[begin PROVIDED MATERIAL]

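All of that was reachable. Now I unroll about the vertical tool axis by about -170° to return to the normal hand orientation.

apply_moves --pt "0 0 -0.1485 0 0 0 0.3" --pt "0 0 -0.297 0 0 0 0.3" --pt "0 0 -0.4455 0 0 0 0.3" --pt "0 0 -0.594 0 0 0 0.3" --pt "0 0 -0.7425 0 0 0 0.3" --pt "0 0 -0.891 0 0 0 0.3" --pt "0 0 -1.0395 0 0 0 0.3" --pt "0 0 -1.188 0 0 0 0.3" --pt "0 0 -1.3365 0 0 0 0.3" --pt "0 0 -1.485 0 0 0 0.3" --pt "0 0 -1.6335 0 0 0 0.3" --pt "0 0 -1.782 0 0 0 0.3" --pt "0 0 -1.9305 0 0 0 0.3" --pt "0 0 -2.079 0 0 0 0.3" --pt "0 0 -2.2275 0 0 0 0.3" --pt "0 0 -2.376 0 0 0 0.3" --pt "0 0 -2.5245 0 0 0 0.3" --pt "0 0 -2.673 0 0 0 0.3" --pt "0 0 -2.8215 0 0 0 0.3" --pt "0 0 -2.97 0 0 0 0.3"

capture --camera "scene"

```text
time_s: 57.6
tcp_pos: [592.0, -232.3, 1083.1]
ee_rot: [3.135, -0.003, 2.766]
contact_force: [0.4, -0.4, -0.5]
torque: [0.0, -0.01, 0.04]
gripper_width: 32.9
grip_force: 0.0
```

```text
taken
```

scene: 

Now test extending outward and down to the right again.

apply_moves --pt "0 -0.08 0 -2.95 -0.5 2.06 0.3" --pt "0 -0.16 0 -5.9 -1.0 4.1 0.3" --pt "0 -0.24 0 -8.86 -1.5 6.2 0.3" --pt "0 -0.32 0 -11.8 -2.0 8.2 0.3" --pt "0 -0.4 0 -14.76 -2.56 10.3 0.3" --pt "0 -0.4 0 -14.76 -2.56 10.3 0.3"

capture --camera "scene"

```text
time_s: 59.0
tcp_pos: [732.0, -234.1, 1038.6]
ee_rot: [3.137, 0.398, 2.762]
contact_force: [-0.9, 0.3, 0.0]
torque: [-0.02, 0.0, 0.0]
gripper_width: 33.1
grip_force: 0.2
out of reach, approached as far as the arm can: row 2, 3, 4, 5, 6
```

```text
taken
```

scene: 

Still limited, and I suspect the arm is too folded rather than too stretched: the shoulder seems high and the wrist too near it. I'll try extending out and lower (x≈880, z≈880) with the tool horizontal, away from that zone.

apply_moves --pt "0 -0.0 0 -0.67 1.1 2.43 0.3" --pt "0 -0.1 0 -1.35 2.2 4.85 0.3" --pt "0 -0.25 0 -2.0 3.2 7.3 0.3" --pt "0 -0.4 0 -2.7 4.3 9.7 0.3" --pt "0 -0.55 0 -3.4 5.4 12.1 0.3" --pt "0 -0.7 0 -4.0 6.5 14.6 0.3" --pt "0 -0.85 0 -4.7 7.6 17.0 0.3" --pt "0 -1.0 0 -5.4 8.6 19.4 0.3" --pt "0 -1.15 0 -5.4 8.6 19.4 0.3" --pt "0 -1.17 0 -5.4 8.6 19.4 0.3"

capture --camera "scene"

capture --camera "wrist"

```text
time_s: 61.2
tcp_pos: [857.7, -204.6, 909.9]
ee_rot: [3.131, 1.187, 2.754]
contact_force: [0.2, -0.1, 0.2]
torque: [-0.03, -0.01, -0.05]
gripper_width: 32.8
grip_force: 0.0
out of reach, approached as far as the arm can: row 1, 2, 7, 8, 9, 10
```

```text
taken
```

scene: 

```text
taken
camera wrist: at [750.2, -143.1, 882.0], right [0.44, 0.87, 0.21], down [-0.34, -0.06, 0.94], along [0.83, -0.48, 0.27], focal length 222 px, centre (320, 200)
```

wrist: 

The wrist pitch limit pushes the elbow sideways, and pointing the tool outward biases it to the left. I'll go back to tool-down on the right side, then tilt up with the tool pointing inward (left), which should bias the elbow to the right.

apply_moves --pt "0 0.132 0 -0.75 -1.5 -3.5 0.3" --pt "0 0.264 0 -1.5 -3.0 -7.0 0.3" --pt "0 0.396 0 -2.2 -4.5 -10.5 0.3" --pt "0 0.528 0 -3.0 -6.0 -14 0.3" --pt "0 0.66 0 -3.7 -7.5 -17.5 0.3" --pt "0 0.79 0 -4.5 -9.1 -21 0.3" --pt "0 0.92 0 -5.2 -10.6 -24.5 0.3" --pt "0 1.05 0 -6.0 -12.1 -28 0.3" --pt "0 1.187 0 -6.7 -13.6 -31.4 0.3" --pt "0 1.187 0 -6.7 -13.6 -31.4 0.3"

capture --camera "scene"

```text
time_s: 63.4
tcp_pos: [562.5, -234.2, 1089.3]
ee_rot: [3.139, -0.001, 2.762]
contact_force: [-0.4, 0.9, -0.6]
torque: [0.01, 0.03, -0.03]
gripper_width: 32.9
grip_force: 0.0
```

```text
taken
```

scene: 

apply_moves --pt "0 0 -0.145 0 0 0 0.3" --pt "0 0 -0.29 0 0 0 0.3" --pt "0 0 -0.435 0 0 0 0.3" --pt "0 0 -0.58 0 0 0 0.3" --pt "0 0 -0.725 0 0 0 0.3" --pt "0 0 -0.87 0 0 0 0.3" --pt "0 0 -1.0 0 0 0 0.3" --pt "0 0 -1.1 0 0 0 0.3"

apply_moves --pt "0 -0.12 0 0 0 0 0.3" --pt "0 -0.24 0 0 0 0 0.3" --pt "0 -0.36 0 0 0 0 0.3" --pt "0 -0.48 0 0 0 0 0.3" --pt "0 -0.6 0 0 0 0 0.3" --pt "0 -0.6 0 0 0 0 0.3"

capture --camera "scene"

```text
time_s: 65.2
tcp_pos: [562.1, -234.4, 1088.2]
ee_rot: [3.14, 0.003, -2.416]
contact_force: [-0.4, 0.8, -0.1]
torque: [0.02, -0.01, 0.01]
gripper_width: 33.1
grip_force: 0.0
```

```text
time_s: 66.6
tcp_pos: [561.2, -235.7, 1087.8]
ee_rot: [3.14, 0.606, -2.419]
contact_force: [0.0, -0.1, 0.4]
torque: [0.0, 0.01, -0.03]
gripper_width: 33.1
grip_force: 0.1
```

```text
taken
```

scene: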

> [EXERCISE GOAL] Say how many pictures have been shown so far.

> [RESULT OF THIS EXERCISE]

[end PROVIDED MATERIAL]

> [EXERCISE GOAL] Go on with the source that begins "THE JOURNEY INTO" from its last line.

[begin SOURCE]

THE JOURNEY INTO JESUS CHRIST


As in any expedition, there are many obstacles to just getting under way in church life. One's own personal expedition in relocating to become a part of an expedition team can be long delayed and painful. But when these obstacles are at last overcome, the members of the team find themselves living in the same neighborhood.

The trek begins rather haltingly as the team tries to recover that feel of community which prevailed in antiquity, but has all but disappeared from the experience of modern suburban Americans. Daily interaction within a localized neighborhood liberates church life from the commuter syndrome of modern institutional behavior.

Within the Biblical description of church life from "house to house" there is no room between the houses for an interstate! By using sidewalks instead -- living next door or across the street or a block or two away -- brothers and sisters can begin to learn to enjoy the privileges and to fulfill the responsibilities of church life. Moreover, in this social context a witness is presented to the neighborhood in a continuous living way.

Without this re-adjustment to church life one is left all alone at home and getting back together with the saints means leaving one's neighborhood only to be separated from them again when returning home. Why would one live so alone if given a choice? If the relevance of brothers and sisters to daily life is under-valued, or if it is indulged that one's duty to God is discharged by simply making formal weekly appearances within an institutional religious setting, then one will persist in isolation from others.

[end SOURCE]

> [RESULT OF THIS EXERCISE]
What else is involved in beginning the expedition into church life? There is a very basic realization that, if it captures the heart, will make the ordeal of relocating a pleasure: church life is nothing more nor less than the Lord's life.

In church life the Lord has overcome the social limitations He experienced when His presence was concentrated in a physical body during the days He walked among us before His crucifixion. During that time, He spent His days with us, we spent our days with Him, and we did this together.

But the Lord promised an end to His limitation of having only one small group that could be physically near Him. He promised something far better.

Since His resurrection He fulfills His promise by dwelling in us by His Spirit. His disciples are now all over the world and the vastness and love of His Spirit embraces us all into Himself more intimately now than how we experienced Him before His resurrection and the descent of His Spirit.

His overflowing generosity with His Spirit, however, does not imply that each individual disciple is now amply supplied without any dependence upon any other disciple. Much to the contrary!

The wonderful way in which Jesus now shares the fulness of His Spirit is in Bodily form! Jesus is our Head; we are His Body -- together we in Him and He in us make up the whole Christ.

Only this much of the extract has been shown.